Em outro trecho da proposta de LDO, o governo quer que projetos legislativos que possam resultar em corte de receita sejam encaminhados para análise e emissão de parecer dos órgãos orçamentários do Executivo. O texto também não prevê um rito para isso.
O presidente Jair Bolsonaro (sem partido) usa trechos da Lei de Responsabilidade Fiscal e da LDO de 2020 (como prever uma forma de compensar a perda de receita) para vetar medidas aprovadas pelo Congresso, alegando incompatibilidade com as normas de preservação das contas públicas. Se o projeto das diretrizes orçamentárias de 2021 permanecer dessa forma, o presidente poderia usar os dispositivos questionados para derrubar projetos aprovados no Congresso sem os pareceres do Ministério da Economia e que não seguiram o processo defendido por Guedes, afirma um dos autores da nota técnica. O Congresso tem o poder de modificar a proposta de LDO do próximo ano.
O presidente do Senado, Davi Alcolumbre (DEM-AP), ainda não marcou a votação desse texto. Em outro trecho do documento, a área técnica do Congresso ainda questiona a legalidade de outra inovação feita pela equipe econômica ao propor uma meta fiscal flutuante para 2021. Diante das incertezas sobre o futuro da economia, o time de Guedes pediu autorização para ajustar essa obrigação do Orçamento ao longo do tempo se as projeções de arrecadação sofrerem mudanças.
A nota técnica do Legislativo afirma que o mecanismo é inócuo para a gestão fiscal e ressalta que a medida parece não atender às exigências impostas pela Lei de Responsabilidade Fiscal. O documento ainda diz que a regra pode constituir infração administrativa porque a LDO foi apresentada sem conter as metas fiscais na forma da lei.

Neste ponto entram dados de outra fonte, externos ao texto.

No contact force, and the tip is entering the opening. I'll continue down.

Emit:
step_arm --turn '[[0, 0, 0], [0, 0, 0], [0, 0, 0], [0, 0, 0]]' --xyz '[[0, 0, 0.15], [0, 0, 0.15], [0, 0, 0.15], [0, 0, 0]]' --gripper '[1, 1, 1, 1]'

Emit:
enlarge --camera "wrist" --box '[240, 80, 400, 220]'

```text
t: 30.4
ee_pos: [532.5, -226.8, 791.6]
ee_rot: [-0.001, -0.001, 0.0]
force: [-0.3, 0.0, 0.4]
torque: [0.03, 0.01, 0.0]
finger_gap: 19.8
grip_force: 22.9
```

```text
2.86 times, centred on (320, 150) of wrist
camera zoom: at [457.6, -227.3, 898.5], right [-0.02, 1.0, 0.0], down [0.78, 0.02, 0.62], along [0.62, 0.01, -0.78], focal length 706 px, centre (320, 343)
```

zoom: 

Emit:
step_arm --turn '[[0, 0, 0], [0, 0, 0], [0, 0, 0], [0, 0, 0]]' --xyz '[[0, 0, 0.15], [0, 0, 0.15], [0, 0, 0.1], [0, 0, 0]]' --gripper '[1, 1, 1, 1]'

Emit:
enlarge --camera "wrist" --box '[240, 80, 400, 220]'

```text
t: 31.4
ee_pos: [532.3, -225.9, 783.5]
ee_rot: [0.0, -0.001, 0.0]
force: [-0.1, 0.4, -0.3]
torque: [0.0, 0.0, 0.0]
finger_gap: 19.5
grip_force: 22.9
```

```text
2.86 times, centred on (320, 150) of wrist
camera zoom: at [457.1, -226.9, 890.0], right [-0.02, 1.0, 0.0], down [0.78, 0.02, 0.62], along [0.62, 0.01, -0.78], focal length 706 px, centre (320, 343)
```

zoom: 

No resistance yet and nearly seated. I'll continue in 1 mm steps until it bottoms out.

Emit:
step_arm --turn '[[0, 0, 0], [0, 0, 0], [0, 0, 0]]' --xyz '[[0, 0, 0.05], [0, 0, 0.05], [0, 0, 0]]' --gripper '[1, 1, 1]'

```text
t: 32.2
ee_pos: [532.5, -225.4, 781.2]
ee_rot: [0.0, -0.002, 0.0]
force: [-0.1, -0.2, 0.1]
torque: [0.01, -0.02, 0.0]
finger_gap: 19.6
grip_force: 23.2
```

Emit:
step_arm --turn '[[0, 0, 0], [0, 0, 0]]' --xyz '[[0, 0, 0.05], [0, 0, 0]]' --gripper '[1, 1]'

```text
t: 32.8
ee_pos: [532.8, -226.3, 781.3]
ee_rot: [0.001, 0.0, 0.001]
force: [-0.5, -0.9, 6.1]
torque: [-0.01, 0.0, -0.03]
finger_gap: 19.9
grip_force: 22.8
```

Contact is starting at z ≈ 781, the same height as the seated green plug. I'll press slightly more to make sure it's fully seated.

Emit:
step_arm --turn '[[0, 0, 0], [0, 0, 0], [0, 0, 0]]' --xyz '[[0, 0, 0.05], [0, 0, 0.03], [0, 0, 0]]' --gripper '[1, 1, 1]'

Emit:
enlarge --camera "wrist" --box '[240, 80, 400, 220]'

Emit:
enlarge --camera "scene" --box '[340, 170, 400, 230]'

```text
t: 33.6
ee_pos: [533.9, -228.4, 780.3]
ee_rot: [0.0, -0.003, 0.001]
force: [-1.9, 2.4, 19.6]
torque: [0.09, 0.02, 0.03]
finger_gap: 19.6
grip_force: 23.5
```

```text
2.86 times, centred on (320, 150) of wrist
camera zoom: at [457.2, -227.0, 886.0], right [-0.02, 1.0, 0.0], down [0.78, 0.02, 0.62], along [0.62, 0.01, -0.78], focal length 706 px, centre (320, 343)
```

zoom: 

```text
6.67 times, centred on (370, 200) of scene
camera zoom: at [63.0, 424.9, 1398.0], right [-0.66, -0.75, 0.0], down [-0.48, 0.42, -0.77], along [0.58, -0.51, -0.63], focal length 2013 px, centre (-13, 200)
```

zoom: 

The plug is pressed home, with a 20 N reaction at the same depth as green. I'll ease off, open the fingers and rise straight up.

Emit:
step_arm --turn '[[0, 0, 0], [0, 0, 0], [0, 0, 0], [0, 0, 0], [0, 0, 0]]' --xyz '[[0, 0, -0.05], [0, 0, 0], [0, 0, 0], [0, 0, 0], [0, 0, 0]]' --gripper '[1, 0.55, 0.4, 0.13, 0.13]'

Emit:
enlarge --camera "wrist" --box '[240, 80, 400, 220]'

Pela proposta do governo, a meta não terá valor fixo e partirá das estimativas definidas pelo teto de gastos, regra que limita as despesas públicas à variação da inflação. Esse valor será descontado das receitas projetadas para o ano pelo governo. Na prática, se a projeção de receitas cair, a meta será afrouxada, com permissão para um rombo maior.